* **Selected extract**
Mijn Kifid

Uitspraak 2016-536 (Bindend)

Uitspraak Geschillencommissie Financiële Dienstverlening, nr. 2016-536
(mr. dr. H.O. Kerkmeester, voorzitter, prof. dr. A. Buijs en J.C. Buiter, leden en mr. T.R.G. Leyh, secretaris)

Klacht ontvangen op : 27 november 2014
Ingediend door : Consument
Tegen : ABN AMRO Bank N.V., gevestigd te Amsterdam,
verder te noemen: de Bank
Datum uitspraak : 7 november 2016
Aard uitspraak : Bindend advies

Samenvatting

Beroep op 6:89 BW (klachtplicht) faalt. De Commissie gaat niet mee met de stelling van Consument dat de portefeuille met neutraal risicoprofiel te offensief was ingericht; haar hoge leeftijd doet daaraan niet af. De redengeving voor de aanwezigheid van alternatieve beleggingen in de portefeuille acht de Commissie afdoende, bovendien heeft geen overschrijding van de overeengekomen bandbreedtes van die categorie plaatsgehad. De opname van ‘fund
of (hedge-)funds’ was voorts niet strijdig met het overeengekomen profiel.

* **Stated problem**
Please copy out the portion of the selected extract from "Beroep op 6:89" to "het overeengekomen profiel." without changes.

* **Provided records**

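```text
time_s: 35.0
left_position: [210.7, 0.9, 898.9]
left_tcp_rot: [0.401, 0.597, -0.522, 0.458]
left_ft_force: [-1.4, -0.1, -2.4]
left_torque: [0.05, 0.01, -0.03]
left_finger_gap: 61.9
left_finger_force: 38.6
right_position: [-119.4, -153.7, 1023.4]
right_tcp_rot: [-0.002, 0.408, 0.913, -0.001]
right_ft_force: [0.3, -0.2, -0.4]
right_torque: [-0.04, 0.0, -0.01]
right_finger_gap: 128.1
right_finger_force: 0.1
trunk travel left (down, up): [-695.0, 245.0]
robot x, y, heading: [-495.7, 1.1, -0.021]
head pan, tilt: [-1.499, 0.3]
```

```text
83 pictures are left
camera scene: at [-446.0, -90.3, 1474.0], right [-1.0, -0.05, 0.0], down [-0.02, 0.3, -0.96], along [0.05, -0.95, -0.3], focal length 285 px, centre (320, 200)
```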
---
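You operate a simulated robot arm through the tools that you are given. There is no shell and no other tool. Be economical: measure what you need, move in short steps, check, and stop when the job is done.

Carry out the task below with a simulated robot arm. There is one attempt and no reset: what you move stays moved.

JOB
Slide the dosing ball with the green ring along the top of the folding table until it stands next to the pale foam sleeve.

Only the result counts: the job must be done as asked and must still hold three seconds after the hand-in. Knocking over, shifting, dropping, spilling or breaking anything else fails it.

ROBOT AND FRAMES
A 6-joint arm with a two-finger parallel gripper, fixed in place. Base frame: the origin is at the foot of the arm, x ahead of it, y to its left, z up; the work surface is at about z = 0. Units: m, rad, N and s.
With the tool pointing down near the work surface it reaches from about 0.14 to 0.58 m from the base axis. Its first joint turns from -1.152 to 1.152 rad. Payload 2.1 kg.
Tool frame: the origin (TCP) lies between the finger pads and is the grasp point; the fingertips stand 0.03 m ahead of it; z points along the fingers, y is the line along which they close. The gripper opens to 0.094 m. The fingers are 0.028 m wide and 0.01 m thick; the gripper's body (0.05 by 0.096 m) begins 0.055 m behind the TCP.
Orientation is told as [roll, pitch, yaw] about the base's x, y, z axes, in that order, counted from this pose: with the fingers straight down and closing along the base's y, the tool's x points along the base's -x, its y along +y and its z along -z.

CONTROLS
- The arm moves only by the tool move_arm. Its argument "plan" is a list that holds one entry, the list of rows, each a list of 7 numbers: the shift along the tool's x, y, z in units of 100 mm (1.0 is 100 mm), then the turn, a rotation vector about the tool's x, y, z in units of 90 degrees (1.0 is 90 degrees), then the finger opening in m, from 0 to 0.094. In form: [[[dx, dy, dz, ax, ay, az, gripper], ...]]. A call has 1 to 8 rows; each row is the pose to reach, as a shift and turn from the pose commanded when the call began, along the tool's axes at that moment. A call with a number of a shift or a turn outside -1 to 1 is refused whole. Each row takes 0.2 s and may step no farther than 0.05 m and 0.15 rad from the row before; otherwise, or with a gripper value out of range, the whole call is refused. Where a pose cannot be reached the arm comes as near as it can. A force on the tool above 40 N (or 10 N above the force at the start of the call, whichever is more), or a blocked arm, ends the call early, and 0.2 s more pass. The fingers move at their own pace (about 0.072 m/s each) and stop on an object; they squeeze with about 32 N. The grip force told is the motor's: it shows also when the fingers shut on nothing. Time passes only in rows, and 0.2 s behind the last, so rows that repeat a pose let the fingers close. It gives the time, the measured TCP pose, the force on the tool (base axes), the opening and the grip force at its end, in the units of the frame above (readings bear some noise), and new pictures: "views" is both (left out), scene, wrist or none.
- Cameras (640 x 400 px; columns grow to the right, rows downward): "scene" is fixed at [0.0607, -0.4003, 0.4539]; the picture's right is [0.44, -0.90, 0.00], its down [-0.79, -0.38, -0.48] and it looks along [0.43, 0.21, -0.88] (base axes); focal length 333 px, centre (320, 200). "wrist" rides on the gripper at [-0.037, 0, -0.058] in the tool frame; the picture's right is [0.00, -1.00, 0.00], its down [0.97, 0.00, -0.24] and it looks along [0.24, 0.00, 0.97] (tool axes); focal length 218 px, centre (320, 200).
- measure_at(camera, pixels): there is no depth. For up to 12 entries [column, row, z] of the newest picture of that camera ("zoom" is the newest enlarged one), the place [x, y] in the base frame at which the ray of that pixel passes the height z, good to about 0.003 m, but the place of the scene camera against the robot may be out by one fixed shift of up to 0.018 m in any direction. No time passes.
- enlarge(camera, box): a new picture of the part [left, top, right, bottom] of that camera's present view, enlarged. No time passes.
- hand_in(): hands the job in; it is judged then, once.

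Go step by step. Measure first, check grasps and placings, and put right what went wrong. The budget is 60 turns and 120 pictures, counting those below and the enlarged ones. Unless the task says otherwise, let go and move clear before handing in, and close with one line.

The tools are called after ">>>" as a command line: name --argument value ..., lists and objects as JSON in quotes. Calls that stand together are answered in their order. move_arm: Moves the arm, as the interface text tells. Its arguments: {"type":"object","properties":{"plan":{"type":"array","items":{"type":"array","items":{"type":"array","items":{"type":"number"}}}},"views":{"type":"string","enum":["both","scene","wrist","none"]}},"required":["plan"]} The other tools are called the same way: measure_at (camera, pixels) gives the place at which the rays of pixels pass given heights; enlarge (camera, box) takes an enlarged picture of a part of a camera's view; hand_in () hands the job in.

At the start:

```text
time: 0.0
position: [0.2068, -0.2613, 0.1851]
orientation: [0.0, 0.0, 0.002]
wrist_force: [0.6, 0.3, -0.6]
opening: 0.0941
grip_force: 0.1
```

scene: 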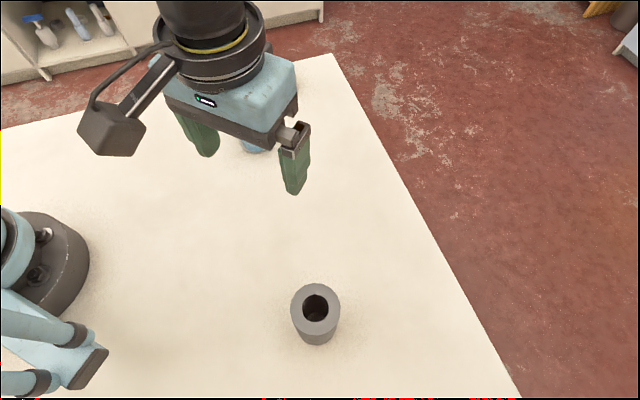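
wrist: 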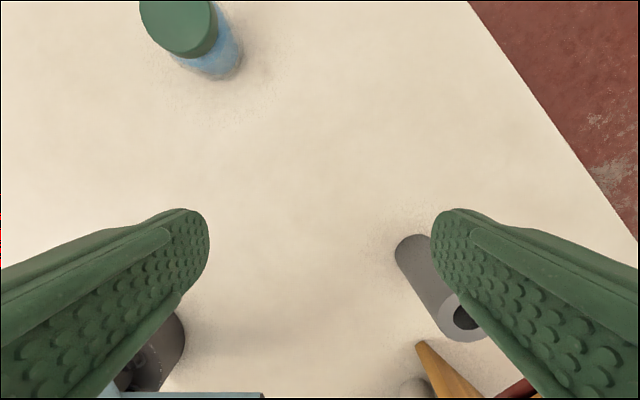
--
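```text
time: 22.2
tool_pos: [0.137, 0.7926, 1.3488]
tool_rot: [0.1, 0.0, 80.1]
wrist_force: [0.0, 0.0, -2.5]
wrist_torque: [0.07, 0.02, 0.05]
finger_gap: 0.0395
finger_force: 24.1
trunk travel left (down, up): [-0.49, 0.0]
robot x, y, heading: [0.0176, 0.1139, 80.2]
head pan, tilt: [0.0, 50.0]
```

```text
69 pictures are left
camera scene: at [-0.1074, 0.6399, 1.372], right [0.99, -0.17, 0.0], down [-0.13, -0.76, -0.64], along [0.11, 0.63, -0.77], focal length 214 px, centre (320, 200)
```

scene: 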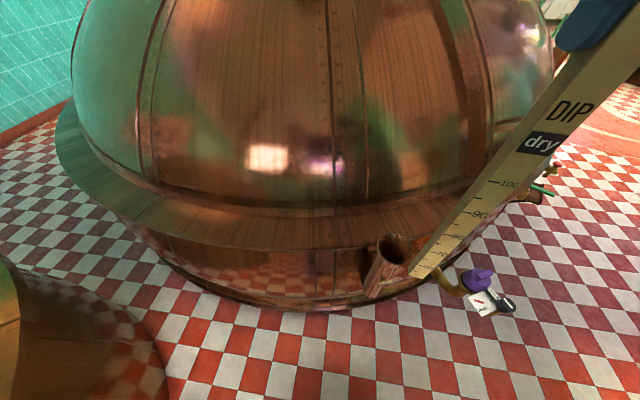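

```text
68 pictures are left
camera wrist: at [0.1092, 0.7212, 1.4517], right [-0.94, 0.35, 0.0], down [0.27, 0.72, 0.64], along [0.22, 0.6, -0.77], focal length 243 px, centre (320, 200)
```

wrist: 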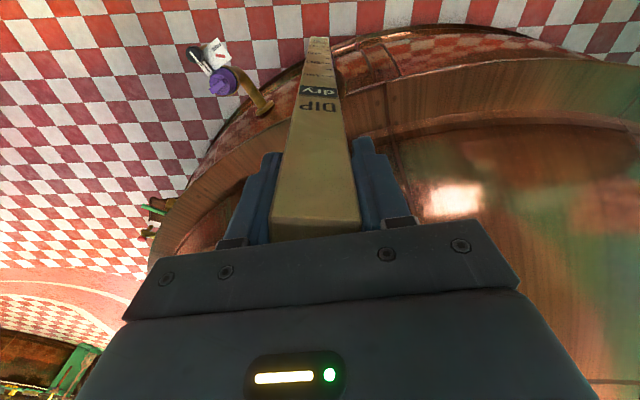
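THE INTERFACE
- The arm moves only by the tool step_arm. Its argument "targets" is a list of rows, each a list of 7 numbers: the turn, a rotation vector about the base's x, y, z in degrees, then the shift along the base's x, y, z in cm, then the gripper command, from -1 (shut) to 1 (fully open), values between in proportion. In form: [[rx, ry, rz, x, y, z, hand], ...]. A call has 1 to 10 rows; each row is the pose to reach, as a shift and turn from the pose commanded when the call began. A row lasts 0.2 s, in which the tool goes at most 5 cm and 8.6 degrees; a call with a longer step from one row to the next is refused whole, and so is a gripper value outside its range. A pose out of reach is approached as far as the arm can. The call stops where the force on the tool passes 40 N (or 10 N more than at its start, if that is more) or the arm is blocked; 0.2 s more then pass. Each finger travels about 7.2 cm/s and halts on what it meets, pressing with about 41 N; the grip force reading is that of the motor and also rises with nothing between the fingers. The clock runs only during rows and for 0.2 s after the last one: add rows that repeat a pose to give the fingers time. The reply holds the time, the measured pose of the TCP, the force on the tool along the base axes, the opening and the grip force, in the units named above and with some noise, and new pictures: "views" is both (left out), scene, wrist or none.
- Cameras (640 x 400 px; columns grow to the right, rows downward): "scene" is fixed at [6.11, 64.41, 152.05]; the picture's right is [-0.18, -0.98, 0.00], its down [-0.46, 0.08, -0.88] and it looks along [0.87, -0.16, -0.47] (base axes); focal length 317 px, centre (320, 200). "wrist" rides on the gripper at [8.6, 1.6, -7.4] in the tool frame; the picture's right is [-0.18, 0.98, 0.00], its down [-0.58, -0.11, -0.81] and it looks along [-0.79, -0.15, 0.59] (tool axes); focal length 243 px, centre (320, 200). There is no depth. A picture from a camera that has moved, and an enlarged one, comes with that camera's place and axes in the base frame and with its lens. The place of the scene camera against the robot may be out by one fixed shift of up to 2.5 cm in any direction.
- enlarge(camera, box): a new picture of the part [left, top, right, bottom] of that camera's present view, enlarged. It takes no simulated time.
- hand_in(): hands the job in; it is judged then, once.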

* **Worked answer**
Beroep op 6:89 BW (klachtplicht) faalt. De Commissie gaat niet mee met de stelling van Consument dat de portefeuille met neutraal risicoprofiel te offensief was ingericht; haar hoge leeftijd doet daaraan niet af. De redengeving voor de aanwezigheid van alternatieve beleggingen in de portefeuille acht de Commissie afdoende, bovendien heeft geen overschrijding van de overeengekomen bandbreedtes van die categorie plaatsgehad. De opname van ‘fund
of (hedge-)funds’ was voorts niet strijdig met het overeengekomen profiel.